More than a simple beach clean-up, the students meticulously record and track what is collected to provide invaluable data to global efforts to reduce debris in the world’s oceans.

 

“For the last 13 years that I’ve been here, Year 9s and 10s have been acting as leaders and custodians for the ocean and conducting those marine debris audits, facing any challenges that we come up against,” Sarah says.

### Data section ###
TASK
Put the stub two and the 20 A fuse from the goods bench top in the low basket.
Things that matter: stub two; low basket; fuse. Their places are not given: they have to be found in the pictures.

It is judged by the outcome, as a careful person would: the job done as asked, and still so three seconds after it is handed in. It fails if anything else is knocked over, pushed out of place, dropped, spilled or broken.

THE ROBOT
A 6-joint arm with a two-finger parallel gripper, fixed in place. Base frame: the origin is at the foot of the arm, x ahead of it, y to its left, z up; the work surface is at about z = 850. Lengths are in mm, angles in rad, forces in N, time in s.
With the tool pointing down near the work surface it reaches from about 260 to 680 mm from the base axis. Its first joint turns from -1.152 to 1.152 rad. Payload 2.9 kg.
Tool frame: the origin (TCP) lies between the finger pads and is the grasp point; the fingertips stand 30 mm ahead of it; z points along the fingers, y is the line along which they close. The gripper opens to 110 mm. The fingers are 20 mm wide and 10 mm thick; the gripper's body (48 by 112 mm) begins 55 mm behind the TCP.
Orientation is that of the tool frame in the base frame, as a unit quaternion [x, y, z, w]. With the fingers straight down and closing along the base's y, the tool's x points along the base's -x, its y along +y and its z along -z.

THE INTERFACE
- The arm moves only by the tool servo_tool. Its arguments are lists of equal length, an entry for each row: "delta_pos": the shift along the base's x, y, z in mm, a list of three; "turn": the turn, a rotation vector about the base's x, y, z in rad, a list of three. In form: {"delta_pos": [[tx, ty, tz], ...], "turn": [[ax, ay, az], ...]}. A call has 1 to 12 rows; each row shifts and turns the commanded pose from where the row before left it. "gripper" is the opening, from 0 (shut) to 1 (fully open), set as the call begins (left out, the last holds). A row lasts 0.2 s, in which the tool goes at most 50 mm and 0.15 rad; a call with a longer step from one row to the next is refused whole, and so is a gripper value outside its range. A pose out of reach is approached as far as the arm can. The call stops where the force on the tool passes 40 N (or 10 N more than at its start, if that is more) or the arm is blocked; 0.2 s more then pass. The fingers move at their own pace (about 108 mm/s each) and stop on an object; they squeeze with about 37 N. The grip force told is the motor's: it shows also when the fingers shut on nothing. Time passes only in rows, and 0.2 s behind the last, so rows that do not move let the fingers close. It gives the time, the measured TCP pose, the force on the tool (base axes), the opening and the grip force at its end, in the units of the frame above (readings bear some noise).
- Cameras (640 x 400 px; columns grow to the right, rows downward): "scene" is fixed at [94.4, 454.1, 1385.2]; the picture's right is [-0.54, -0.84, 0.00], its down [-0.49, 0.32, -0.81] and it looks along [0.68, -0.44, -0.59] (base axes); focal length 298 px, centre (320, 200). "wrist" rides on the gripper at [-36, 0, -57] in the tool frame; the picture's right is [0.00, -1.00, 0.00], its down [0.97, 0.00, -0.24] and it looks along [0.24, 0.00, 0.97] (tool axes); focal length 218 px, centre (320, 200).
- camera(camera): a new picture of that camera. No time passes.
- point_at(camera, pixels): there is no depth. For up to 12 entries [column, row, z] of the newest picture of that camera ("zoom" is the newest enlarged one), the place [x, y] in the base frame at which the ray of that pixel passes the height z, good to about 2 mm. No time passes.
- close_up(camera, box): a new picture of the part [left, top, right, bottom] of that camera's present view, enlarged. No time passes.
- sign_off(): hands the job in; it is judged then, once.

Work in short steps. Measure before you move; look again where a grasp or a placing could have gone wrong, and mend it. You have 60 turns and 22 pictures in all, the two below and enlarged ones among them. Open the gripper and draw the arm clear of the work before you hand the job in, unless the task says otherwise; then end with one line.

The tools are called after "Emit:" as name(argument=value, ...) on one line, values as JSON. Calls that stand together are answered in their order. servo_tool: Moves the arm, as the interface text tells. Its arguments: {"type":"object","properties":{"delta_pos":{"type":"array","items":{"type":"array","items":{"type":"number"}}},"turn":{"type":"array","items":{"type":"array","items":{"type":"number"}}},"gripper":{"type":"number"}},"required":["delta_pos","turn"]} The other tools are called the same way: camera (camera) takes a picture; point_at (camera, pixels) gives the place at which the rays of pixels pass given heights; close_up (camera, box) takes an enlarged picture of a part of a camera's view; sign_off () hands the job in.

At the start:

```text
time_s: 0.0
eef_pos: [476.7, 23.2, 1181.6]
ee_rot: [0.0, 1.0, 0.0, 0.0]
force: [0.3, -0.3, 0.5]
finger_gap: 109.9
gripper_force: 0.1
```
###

“We've seen different things wash up, we've seen things that don't wash up anymore.”

 

Most recently, bits of foam of all sizes have been the most common type of waste to wash up on Christmas Island’s beaches, which requires students to diligently sift the smaller pieces out of the sand to distinguish whether an object is foam or just a small shell.

 

But whether in the form of aluminium cans, glass bottles, footwear, lightbulbs – and once, the wooden head of a rocking horse – all debris is collected and catalogued.

 

It might seem miraculous to have a cohort of teenagers so willing to spend time cleaning up their community, but Christmas Island’s unique ecosystem provides ready examples of the difference they are making.

 

Sarah recalls a particular event at their last audit of Greta Beach that drove the point home.

 

“Greta Beach is one of the only really sandy beaches where the turtles come back and lay their eggs,” she says.

 

“At our last audit, we had a turtle hatch up through the rubbish, but a lot of the time they just can’t hatch and the turtles can’t lay when they come to shore because there’s just too much rubbish there.”

 

Like a baby turtle hatching on Greta Beach, the students who graduate on Christmas Island have a long journey ahead of them as they enter adulthood.

Who knows what the future holds for Saufi, a talented poet, or Jun, whose passion is art?

 

For some, like Fatihah, pursuing her dream to work in the health sector will force her to leave the safe cocoon of Christmas Island, but like the baby turtle that returns to the same beach as an adult, she will always feel the pull of home.

 

Through the new marine park and the efforts of educators like Sarah and the students that follow in her footsteps, the ocean she left will hopefully be waiting for her when she does.